© В. С. Стус, наследники.
Василь Стус
(1938 — 1985)
*
НАВЕКИ ВОЛЬНЫЙ
Перевод с украинского, примечания и вступление Алёны Агатовой
В январе 2018 года исполняется восемьдесят лет со дня рождения одного из крупнейших поэтов XX столетия Василя Стуса.
Он родился в крестьянской семье, которая из-за коллективизации была вынуждена перебраться в город. Окончил филологический факультет Донецкого педагогического университета, учительствовал в сельской школе, служил в армии. Демобилизовавшись, продолжил учебу.
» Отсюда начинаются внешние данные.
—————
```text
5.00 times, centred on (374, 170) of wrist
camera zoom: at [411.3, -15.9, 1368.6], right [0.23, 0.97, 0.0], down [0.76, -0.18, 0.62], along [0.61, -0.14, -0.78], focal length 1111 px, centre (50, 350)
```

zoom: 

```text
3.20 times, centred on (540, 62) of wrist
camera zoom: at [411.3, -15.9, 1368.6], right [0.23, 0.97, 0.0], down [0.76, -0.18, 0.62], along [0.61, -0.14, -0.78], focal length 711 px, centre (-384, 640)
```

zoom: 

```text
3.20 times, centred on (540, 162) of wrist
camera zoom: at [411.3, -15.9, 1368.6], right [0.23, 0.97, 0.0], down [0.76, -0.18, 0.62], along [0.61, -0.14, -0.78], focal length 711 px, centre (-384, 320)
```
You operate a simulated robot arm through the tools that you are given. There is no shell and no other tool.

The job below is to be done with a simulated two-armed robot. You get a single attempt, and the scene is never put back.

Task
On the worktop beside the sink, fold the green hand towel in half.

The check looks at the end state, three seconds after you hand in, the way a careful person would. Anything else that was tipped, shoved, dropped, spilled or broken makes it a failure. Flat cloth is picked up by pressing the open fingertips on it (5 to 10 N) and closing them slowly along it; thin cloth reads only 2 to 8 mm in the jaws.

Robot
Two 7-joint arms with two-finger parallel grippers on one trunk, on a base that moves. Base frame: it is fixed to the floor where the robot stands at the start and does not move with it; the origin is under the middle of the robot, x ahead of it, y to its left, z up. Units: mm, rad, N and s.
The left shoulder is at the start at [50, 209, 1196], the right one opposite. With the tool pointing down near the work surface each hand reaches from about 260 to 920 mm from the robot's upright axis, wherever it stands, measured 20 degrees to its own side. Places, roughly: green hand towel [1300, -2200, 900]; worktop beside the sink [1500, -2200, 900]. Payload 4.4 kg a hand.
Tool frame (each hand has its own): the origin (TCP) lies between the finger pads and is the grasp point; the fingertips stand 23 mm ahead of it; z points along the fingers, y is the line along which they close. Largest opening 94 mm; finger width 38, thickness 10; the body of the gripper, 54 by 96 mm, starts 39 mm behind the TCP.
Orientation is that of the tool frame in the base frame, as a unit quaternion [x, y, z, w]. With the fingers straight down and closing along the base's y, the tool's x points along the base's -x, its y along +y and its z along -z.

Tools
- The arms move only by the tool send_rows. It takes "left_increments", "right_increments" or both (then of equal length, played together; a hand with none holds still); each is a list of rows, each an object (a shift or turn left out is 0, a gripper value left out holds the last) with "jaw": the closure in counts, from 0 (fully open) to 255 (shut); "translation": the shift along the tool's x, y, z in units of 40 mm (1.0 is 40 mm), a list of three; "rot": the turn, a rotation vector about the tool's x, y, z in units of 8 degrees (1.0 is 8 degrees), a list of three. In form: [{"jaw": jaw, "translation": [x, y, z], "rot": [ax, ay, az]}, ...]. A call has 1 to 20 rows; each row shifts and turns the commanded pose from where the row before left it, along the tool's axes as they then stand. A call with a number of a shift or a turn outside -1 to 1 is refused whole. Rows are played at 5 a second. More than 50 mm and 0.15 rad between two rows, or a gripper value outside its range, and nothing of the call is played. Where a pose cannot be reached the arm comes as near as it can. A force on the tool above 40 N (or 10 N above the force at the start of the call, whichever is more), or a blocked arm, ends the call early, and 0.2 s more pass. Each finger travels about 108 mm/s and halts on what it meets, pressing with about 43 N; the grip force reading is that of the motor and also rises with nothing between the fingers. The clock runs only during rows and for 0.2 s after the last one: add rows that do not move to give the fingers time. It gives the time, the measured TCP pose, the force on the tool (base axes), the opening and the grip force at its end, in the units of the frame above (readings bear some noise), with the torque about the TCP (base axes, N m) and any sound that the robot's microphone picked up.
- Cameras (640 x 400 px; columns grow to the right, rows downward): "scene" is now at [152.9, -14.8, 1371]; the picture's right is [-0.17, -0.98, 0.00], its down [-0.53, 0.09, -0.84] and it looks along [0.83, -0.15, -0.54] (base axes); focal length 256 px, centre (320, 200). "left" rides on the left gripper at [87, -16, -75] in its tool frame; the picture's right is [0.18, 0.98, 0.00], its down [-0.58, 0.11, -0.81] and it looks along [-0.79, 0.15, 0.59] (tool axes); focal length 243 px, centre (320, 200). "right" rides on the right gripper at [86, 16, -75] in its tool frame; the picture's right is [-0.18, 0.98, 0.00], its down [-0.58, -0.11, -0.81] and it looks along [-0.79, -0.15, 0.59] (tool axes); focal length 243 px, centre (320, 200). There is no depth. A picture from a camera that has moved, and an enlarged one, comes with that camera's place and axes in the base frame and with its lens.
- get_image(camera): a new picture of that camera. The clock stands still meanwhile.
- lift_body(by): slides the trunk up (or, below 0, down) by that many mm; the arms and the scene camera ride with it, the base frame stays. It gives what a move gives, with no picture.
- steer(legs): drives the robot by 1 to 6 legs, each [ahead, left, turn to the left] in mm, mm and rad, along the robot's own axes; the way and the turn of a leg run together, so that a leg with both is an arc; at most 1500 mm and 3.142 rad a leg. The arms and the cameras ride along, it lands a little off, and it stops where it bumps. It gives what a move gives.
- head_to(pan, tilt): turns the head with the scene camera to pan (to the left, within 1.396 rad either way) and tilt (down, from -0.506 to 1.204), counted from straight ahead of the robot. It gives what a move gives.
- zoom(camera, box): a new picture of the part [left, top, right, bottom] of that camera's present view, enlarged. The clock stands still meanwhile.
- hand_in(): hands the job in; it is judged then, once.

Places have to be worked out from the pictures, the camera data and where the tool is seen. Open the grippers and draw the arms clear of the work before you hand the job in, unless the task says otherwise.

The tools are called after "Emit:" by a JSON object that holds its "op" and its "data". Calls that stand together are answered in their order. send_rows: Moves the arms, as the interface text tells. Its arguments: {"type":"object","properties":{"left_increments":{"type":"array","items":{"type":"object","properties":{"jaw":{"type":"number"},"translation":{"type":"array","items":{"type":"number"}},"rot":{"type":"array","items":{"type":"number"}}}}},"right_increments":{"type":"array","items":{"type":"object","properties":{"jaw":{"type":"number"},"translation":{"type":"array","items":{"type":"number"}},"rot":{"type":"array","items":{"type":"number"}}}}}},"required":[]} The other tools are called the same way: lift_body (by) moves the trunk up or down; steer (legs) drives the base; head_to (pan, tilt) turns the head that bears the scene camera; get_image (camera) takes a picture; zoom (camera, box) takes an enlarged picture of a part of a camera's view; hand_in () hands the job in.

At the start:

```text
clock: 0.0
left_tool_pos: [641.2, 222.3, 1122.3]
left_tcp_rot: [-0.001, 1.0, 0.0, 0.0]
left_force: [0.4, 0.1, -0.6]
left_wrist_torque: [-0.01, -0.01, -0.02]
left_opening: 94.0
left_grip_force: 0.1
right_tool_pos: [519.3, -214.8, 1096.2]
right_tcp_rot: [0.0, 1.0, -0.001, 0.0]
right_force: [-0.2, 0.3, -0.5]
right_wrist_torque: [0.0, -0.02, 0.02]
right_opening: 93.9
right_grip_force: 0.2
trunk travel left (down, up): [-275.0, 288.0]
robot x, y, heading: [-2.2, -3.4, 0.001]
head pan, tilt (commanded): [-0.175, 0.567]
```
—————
Из аспирантуры Института литературы АН УССР Стуса исключили после его выступления в 1965 году — против преследований украинской интеллигенции.
Так началась его активная правозащитная деятельность, повлекшая за собой, в 1972 году, первый арест и первый срок (пять лет лагерей и три года ссылки). Тогда он отсидел семь лет. И спустя несколько месяцев после возвращения — новый арест и новый срок (на сей раз пятнадцать лет). И в 1985 году — смерть в тюремном карцере.
Трагическая гибель Стуса справедливо канонизировала его в образе героя-мученика, однако в каком-то смысле и заслонила — как выдающегося поэта. Об этом размышляли в 1989 году, в своей публичной беседе, историк и литератор Марк Царинник и товарищ Стуса по заключению Микола Осадчий: кто же останется в первую очередь в памяти народной? Признавая за Стусом первое место поэта своего поколения, они полагали, что помнить его будут прежде всего как политического борца.
А между тем сам Василь Стус себя политиком не считал. Как, впрочем, и поэтом.
Он предпочитал называться «человеком, который пишет стихи». «Если бы жить было лучше, я б стихов не писал, а — работал бы на земле» (пер. А. Купрейченко).
Скорее всего, он не согласился бы с Иосифом Бродским, назвавшим поэзию видовой целью человечества. «Человек всегда должен чувствовать единственный долг — быть благодарным сыном земли. Справлять свой земной долг, то есть быть верным самому себе, еще точнее — тем земным силам, которые в тебе заложены».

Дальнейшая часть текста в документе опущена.